Congress Revives Plan to Collect Sales Tax on Internet Purchases

Published April 9, 2015

A group of House members are reintroducing a proposal that would force online businesses to collect and remit sales taxes on purchases made in states where the businesses are not located.

In 2014, the Marketplace Fairness Act (MFA) was passed in the U.S. Senate but did not receive a vote in the House. The bill is being reintroduced by Sens. Dick Durbin (D-IL), Lamar Alexander (R-TN), and Mike Enzi (R-WY).

Taxing Across Borders

R Street Executive Director and Senior Fellow Andrew Moylan says MFA would make doing business more complex and expensive for small business owners and workers using the Internet to sell goods and services.

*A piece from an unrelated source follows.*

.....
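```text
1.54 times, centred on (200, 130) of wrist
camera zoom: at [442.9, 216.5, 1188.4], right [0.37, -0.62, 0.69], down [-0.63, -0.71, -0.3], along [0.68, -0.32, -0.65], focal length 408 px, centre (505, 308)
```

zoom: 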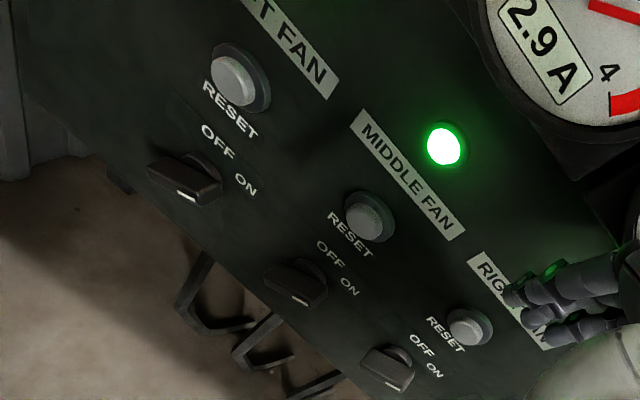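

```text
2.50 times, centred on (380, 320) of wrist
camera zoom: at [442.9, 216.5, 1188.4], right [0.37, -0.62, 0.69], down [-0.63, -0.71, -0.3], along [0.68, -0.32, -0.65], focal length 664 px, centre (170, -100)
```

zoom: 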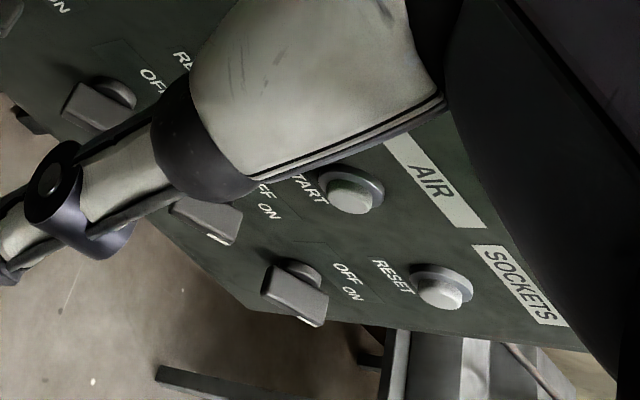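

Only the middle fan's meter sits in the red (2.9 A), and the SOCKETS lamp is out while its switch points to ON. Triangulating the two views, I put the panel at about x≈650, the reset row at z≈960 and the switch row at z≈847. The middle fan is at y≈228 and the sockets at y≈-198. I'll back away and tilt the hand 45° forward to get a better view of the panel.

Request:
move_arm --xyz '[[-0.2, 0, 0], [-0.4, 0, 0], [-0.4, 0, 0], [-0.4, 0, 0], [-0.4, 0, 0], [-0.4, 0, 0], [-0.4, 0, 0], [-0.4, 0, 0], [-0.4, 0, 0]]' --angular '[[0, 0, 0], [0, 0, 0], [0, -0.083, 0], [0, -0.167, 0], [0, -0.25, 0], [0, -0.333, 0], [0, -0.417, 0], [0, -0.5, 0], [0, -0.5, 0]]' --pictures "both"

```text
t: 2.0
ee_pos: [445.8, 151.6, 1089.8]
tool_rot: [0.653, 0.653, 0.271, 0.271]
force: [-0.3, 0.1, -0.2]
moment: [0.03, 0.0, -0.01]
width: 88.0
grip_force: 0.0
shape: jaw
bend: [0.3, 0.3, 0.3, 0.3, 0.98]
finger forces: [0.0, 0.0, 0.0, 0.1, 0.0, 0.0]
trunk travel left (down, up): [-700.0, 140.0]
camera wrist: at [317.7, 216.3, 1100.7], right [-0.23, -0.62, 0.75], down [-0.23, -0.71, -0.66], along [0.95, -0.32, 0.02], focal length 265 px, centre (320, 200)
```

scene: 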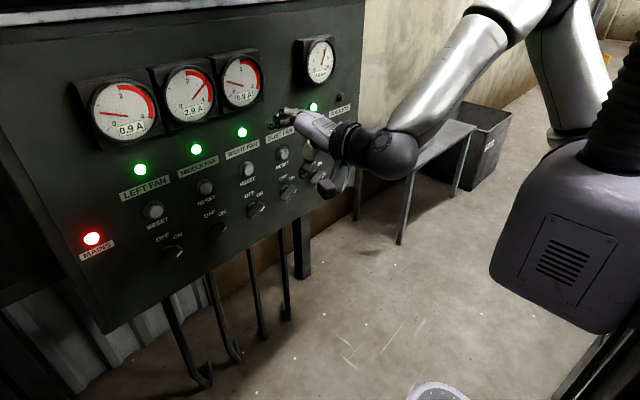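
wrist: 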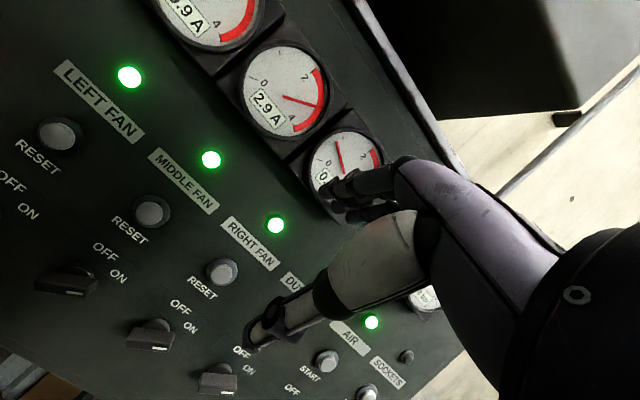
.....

“The Marketplace Fairness Act would have a huge impact on web-based retailers, their consumers, and the Internet economy as a whole,” Moylan said. “The Internet is borderless, and giving states the power to tax outside their borders, as the MFA does, would add significant burdens on e-commerce to the detriment of businesses and individuals.”

Moylan says MFA’s name is misleading and that the legislation is actually unfair for both consumers and businesses.

“When you make a purchase in a brick-and-mortar store, [businesses] are not required to ask where you live and then forced to accurately determine, collect, and remit those tax dollars to a far-flung jurisdiction with which they may have no physical connection at all,” Moylan said. “And yet, that’s precisely what the MFA would force Internet sellers to do.”

Raising Prices, Limiting Choices

National Taxpayers Union Federal Affairs Manager Nan Swift says MFA would cause younger consumers to purchase less goods and services online.

“Consumers between 18 and 34 [years old] spend more online than other age groups, yet they typically are on the bottom rungs on the pay scale,” Swift said. “Increased sales taxes could mean a significant hit for this age group, and because they are currently driving the e-commerce boom, we can expect to see that slowdown. An average family who shops online regularly could pay an additional $360 in sales taxes. The households that would see the biggest hit are those in the South and Southwest.”

‘A Logistical Nightmare’

In addition to harming consumers, Swift says the bill would make commerce more complicated for entrepreneurs and small business owners, increasing their costs.

“Forcing small businesses to become tax collectors could be a logistical nightmare,” Swift said.

“On the back end, there are hundreds of different shopping carts that don’t necessarily integrate with the software necessary to comply with state tax collection, and each state could have a different one,” Swift said.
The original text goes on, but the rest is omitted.